Almost overnight, extraordinary measures were adopted in North Platte to prevent the spread of the novel corona virus, at the direction of health and government officials.
In hopes of keeping hospitals from being overwhelmed if and when the virus hits in full force, schools started to announce closures March 12-13, acting out of an abundance of caution. Shoppers, acting out of an abundance of concern, started clearing Wal-Mart shelves of bleach, toilet tissue and hand sanitizer a few days earlier.
By Tuesday, many restaurants in North Platte had closed their dining rooms, if not their front doors, and by then, concerned shoppers had started emptying shelves of such items as bread and flour.
With President Trump telling people not to gather in groups larger than 10, the economy is stalling.
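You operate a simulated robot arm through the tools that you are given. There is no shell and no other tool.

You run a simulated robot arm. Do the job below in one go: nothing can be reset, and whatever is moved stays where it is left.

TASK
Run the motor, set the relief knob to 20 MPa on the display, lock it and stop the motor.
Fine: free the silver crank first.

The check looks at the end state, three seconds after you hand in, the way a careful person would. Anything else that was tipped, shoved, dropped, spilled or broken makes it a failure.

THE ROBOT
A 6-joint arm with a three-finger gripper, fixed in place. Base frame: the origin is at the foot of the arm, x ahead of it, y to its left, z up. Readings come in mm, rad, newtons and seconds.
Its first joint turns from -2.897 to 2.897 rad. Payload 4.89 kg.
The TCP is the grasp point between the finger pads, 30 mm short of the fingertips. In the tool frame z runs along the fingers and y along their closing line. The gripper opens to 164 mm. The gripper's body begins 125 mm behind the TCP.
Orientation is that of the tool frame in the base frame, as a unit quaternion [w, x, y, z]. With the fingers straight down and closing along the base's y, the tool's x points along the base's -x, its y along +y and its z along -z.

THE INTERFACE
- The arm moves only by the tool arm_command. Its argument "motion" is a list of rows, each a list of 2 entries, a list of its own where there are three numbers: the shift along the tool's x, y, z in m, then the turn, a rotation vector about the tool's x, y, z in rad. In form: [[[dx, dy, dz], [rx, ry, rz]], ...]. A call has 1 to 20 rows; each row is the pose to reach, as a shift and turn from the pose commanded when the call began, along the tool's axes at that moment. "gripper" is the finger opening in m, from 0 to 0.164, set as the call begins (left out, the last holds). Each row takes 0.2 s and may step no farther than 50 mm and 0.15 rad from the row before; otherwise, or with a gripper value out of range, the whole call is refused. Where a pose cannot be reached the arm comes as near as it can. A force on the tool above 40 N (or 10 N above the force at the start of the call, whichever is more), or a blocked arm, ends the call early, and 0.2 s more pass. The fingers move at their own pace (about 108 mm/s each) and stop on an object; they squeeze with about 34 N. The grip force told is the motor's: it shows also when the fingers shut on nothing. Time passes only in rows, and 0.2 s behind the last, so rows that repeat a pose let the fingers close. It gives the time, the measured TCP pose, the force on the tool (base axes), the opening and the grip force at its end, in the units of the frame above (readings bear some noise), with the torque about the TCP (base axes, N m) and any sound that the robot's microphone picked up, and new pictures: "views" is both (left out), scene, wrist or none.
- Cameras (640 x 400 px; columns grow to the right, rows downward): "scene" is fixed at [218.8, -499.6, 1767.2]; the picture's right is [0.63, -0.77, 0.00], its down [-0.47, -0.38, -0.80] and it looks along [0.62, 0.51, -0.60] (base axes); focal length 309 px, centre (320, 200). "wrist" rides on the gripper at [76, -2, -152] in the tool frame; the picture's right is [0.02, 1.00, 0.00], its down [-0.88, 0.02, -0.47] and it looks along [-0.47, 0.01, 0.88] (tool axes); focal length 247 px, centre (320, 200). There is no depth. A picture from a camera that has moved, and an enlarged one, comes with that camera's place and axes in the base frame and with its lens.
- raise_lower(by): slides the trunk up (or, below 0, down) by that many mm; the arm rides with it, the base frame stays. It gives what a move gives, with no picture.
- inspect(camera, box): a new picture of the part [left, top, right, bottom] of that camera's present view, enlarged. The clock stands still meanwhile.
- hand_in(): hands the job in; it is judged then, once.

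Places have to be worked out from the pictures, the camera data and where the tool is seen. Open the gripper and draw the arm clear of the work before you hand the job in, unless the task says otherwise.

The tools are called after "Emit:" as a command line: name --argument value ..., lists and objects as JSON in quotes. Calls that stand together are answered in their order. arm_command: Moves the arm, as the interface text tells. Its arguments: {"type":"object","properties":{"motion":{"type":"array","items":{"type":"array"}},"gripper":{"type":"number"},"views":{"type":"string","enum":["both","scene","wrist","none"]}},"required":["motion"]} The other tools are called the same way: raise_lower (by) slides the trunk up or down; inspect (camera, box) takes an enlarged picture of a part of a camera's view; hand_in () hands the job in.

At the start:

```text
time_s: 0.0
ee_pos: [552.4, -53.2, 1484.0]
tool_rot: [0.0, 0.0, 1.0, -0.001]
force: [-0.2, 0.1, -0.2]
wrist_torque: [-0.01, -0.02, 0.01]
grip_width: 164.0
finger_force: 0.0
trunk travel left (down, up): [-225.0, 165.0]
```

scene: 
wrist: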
Business owners are asking for help, and asserting their rights.
Paul Oettinger of Pals Brewing asked city officials Tuesday morning during a press conference to be mindful of Constitutional rights.
Among those rights are the right to peacefully assemble.
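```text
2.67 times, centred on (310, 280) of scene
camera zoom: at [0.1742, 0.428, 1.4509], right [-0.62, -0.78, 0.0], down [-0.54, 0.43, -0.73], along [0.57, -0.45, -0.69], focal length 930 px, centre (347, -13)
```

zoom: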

In talking with the Bulletin, Oettinger also noted that the state legislature is no longer in session, hampering the First Amendment right to petition the government for a redress of grievances.
Chris Blakely, a leading downtown business owner and building restorer, seemed dismayed by the few answers to his questions. Blakely said his tenants will be challenged to make ends meet if business falls off and they could have trouble paying rent. He also said he’d just returned from a family ski trip in Colorado and was advised to self-quarantine the family for two weeks. When he asked what financial help might be available to business owners, City Administrator Jim Hawks said he’s been asked that a lot.
“My phone rang off the hook yesterday with people asking those same questions,” Hawks said.
Hawks said the U.S. Senate is working on a special federal appropriations bill for businesses that will be hard hit. That was all the help he could offer so far.
On Monday, the Nebraska Department of Labor issued short-term unemployment compensation relief for both employers and employees. That information is HERE.
As of Tuesday morning, no one in Lincoln County and the surrounding area was known to have the virus, and only 27 people had been tested, so it is difficult to gauge how bad the problem is.
As of Tuesday, there were just 21 active corona virus cases in the entire state of Nebraska. That number was up from 10 on Sunday, the state Department of Health and Human Services said.
West Central District Health Director Shannon Vanderheiden said the first 20 test samples from the North Platte area were negative, including two that were re-tested because they were at large social settings.
Vanderheiden said another 7 corona virus tests were being processed as of Tuesday morning.
She said the emphasis is now on prevention moreso than testing.